On evaluations, teachers are classified as "ineffective," "minimally effective," "effective" or "highly effective." Much of the attention on improving underperforming schools has focused on the disproportionately large number of highly effective teachers in Ward 3, the city's whitest and richest area.
But when the B-level, "effective" teachers are grouped in with the superstars, the picture shifts: There are more combined effective and highly effective teachers per student at Ward 7's Davis Elementary -- which was recommended for turnaround or closure last week in a report commissioned by the mayor's office -- than at Janney Elementary, a sought-after, high-performing school in Tenleytown.

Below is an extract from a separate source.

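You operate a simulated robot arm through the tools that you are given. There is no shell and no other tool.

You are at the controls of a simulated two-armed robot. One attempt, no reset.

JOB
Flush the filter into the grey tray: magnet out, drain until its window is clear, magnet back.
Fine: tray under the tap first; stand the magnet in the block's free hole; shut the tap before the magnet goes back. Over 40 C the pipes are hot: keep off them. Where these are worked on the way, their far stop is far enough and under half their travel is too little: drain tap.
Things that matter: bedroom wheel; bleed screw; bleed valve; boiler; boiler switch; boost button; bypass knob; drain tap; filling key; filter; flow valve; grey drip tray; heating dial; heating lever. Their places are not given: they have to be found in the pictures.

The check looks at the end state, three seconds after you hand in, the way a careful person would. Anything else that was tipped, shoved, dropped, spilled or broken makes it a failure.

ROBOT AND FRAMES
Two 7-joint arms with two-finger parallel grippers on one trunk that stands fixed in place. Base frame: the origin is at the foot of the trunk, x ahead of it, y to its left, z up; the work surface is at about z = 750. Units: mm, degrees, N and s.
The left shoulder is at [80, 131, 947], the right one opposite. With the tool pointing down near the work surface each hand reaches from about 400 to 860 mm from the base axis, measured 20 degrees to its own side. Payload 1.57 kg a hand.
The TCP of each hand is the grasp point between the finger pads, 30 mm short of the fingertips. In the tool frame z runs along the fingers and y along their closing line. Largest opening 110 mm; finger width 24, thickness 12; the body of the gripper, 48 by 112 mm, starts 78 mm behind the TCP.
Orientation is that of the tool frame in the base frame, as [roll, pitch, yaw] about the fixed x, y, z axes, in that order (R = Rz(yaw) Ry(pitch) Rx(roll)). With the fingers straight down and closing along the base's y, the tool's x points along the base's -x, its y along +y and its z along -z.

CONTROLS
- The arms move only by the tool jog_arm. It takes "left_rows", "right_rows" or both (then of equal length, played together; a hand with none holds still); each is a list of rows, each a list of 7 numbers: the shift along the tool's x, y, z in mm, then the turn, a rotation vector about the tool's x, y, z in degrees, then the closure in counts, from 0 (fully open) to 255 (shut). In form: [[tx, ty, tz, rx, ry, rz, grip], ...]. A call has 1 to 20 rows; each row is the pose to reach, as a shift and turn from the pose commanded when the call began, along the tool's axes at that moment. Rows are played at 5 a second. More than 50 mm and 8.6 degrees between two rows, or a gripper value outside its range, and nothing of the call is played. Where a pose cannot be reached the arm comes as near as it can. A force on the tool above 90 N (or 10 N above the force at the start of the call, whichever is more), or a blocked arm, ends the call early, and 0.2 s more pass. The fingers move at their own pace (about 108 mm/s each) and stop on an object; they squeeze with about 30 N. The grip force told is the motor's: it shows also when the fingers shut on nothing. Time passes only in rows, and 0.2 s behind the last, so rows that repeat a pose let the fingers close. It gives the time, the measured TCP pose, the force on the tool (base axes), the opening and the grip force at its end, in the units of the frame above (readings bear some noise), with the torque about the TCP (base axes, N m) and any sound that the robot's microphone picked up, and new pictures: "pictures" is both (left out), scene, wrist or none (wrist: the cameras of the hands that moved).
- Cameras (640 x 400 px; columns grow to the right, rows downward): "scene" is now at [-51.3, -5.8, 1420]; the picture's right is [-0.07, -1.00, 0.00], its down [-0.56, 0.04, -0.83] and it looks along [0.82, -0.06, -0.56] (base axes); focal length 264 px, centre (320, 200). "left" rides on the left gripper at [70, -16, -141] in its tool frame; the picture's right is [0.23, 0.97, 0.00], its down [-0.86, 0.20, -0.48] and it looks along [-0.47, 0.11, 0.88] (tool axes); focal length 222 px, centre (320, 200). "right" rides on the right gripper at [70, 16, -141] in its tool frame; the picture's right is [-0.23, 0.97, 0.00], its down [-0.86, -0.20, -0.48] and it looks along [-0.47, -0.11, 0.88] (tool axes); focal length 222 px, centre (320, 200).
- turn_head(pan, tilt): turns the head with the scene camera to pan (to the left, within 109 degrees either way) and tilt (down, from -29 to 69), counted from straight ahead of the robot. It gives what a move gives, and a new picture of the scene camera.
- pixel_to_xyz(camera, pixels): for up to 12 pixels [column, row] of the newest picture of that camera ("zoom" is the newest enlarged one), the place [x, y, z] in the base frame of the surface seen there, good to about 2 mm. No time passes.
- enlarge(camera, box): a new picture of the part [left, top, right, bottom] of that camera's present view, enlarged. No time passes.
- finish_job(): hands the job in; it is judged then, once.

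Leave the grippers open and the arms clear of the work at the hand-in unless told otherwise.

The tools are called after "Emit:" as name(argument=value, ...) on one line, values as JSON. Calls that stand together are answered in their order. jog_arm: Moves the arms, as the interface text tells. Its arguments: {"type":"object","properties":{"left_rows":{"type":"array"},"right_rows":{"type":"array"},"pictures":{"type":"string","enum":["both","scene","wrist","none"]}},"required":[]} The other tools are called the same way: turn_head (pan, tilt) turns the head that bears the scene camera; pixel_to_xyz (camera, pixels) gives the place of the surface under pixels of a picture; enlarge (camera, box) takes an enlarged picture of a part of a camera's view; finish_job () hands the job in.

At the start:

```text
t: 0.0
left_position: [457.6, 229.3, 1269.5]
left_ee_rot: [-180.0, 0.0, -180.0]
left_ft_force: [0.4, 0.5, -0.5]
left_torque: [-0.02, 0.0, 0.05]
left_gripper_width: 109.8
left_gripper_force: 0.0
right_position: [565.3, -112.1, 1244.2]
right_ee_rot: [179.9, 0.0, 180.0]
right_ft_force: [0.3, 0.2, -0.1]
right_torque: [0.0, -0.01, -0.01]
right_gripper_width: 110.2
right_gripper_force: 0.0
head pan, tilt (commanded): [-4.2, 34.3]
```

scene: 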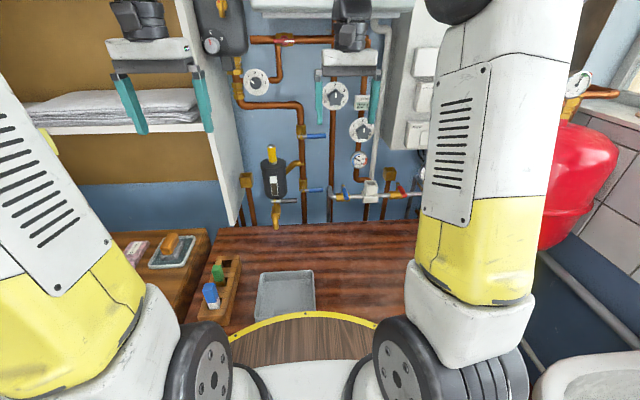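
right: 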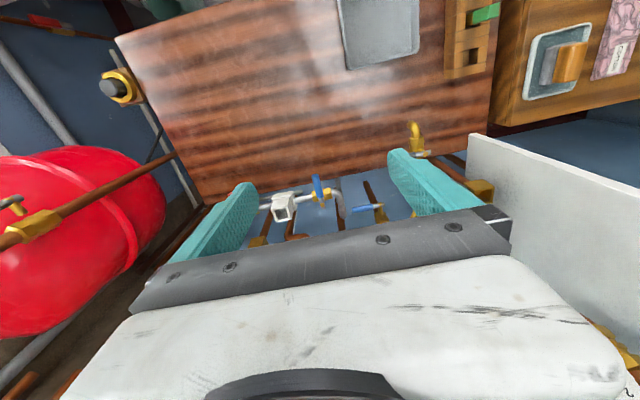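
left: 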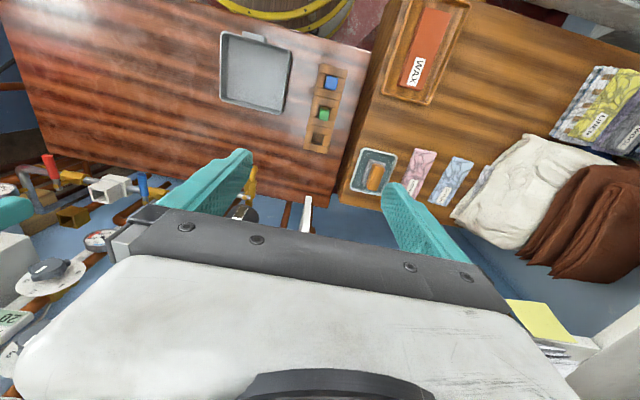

There are, of course, outliers. The five worst effective-teacher-to-student ratios are all in Ward 8. Johnson Middle has one effective teacher for every 28 students, while flagship Ward 3 middle school Alice Deal has a good teacher for every 16 kids.
|How teachers stack up|
|A quick comparison of good teachers at schools in affluent and poor areas:|
|School||"Effective" and "highly effective" teachers||Student enrollment||Ratio||Reading proficiency*||Ward|
|Dunbar High School||55||714||1:13||26.8%||5|
|Wilson High School||94||1,534||1:16||65.2%||3|
|Ron Brown Middle School||15||197||1:13||22.9%||7|
|Deal Middle School||57||923||1:16||82.7%||3|
|M.C. Terrell/McGogney Elementary School||17||225||1:15||24.3%||8|
|Stoddert Elementary School||21||324||1:15||78.1%||3|
|* Students demonstrating "proficiency" on the 2011 DC CAS exam.|
|Source: D.C. Public Schools, Office of the State Superintendent for Education|
DCPS officials say the numbers are proof that they have good teachers in all their schools, at a time when the school system is working with the D.C. Council to incentivize highly effective teachers to relocate to low-income, low-performing schools.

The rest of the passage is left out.